U 17.1391-4: The Beauties of Killarney (wrappers). When We Were Boys by William O'Brien MP (green cloth, slightly faded, envelope bookmark at p. 217).
If we continue with the view that Bloom’s library consisted of real texts, then we might look for a real-life counterpart of The Beauties of Killarney. Killarney, in County Kerry in the south-west of Ireland, has been a popular tourist destination since the eighteenth century, and is particularly famed for its lakes to the west and south of the town. Daniel T. Sheehan, one of Joyce’s university friends (Letters, 4 August 1909: vol. II, p. 230-1), was born in 1883 in Killarney, where his father – sometime rebel and nationalist M.P. - ran a tourist hotel.
The expression ‘the beauties of Killarney’ was adopted early by the tourist industry. It occurs in Arthur Young’s Tour in Ireland (1780), and regularly throughout the nineteenth century:
This is the bed of a considerable stream, which forms O'Sullivan's Cascade, to which all strangers are conducted, as one of the principal beauties of Killarney.
Arthur Young Tour in Ireland (1780, ed. 2), vol.

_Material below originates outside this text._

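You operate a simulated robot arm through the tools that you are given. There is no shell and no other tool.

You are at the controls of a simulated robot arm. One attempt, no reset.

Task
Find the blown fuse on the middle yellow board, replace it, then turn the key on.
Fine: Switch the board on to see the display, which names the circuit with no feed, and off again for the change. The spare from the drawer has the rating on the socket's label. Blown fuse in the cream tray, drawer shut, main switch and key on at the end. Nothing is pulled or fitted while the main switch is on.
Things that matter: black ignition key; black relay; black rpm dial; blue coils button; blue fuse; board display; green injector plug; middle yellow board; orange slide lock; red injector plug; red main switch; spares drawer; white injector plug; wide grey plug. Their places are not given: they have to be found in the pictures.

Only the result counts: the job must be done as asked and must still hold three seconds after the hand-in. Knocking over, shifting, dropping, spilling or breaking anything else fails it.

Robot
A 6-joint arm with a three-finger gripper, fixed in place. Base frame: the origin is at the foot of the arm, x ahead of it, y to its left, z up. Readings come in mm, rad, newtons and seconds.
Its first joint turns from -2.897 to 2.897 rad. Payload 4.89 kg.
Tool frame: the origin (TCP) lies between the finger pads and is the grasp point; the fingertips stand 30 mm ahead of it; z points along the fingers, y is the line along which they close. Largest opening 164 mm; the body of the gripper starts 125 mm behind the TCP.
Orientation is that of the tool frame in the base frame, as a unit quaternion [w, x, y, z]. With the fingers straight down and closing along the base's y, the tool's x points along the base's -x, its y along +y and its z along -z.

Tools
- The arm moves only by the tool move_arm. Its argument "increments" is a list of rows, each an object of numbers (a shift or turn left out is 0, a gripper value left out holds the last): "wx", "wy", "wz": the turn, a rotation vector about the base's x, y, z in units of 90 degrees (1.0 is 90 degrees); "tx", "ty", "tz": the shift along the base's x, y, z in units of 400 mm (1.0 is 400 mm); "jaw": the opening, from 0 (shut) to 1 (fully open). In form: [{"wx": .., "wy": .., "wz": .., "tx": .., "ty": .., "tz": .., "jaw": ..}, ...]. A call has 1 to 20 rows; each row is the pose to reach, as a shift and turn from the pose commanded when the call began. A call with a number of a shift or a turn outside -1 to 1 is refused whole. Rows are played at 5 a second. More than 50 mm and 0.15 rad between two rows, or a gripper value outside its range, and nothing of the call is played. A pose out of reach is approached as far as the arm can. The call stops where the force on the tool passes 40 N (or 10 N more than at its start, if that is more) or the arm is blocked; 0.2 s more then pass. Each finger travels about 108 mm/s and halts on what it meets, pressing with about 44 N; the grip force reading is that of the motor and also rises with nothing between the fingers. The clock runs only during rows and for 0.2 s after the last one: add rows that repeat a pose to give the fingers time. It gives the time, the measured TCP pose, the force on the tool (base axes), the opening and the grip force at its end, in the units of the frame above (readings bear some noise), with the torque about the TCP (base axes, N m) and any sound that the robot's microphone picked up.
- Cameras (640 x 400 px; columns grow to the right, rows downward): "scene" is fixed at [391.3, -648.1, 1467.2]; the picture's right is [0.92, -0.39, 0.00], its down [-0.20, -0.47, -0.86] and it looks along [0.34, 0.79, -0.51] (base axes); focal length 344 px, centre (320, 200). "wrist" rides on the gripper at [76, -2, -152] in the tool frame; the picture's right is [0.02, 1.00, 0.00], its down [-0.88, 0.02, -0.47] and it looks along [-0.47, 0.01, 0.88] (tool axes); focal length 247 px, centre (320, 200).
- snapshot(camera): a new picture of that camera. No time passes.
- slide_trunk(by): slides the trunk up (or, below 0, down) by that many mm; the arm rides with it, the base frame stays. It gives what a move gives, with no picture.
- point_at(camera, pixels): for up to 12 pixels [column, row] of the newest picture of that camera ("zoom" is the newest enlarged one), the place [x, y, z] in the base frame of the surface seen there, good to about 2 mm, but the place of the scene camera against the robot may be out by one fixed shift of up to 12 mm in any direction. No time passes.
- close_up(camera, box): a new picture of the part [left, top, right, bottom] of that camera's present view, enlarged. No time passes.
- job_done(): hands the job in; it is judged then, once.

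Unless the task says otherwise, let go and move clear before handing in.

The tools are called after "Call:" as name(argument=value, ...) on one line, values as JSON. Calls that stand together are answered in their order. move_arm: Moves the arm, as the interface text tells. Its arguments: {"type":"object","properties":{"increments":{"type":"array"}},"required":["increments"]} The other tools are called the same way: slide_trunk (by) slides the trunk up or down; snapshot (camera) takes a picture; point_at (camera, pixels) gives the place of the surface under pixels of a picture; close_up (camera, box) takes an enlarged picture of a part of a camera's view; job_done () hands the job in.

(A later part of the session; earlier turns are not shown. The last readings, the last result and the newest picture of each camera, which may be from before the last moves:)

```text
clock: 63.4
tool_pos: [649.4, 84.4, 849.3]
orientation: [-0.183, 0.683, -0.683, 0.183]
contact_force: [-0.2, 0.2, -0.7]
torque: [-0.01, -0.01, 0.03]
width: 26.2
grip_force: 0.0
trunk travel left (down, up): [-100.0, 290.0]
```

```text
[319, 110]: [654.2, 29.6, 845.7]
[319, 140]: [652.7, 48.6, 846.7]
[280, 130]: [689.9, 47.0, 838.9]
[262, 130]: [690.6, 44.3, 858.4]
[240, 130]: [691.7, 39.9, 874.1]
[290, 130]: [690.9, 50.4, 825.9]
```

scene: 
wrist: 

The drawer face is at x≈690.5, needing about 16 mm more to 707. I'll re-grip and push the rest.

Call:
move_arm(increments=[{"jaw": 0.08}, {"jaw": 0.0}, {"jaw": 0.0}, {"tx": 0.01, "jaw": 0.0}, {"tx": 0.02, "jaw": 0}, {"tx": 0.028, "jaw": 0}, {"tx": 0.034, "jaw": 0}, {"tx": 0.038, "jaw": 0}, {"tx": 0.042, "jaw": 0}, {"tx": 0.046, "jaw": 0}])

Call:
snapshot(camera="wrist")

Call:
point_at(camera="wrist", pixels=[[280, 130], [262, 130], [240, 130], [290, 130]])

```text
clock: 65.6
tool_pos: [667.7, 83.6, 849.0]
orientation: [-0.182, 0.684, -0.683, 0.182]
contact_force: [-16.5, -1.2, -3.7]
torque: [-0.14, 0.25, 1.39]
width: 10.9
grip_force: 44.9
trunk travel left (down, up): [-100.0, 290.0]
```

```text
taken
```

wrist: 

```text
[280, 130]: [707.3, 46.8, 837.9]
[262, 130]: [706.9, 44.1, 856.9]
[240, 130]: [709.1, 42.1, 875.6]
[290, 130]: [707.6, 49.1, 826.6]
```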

I, p. 456
Scenes from Killarney. "The Lakes of Killarney!" Where in the wide world does Nature unfold more beauties, more attractions to her lovers, than by these romantic lakes […] Scotland and the North have their lakes, but they must yield to the beauties of Killarney.
Lady’s Newspaper (1849) 11 August
But despite the existence of the expression, it has proved difficult to pin down the book to which Joyce refers. Fortunately Susan Bazargan has unravelled the truth:
Searching in the National Library of Ireland, I came across the book, a slim volume whose precise title is Picturesque Guide to the Lakes of Killarney. The title "The Beauties of Killarney" appears not on the title page but on the first page - used almost as a chapter heading - except that the "chapter" is the whole book of twenty-eight pages, the heading repeated on every other page. A reader could easily register and later recall "The Beauties of Killarney" as the proper title.
There’s little doubt that the Picturesque Guide is the book to which Bloom refers. Bloom sees the spine of the book in the mirror – and the copy at the Glucksman Library, University of Limerick is catalogued: “Notes: spine title”. So “Beauties of Killarney” is what appears on the spine, as Bloom has led us to believe.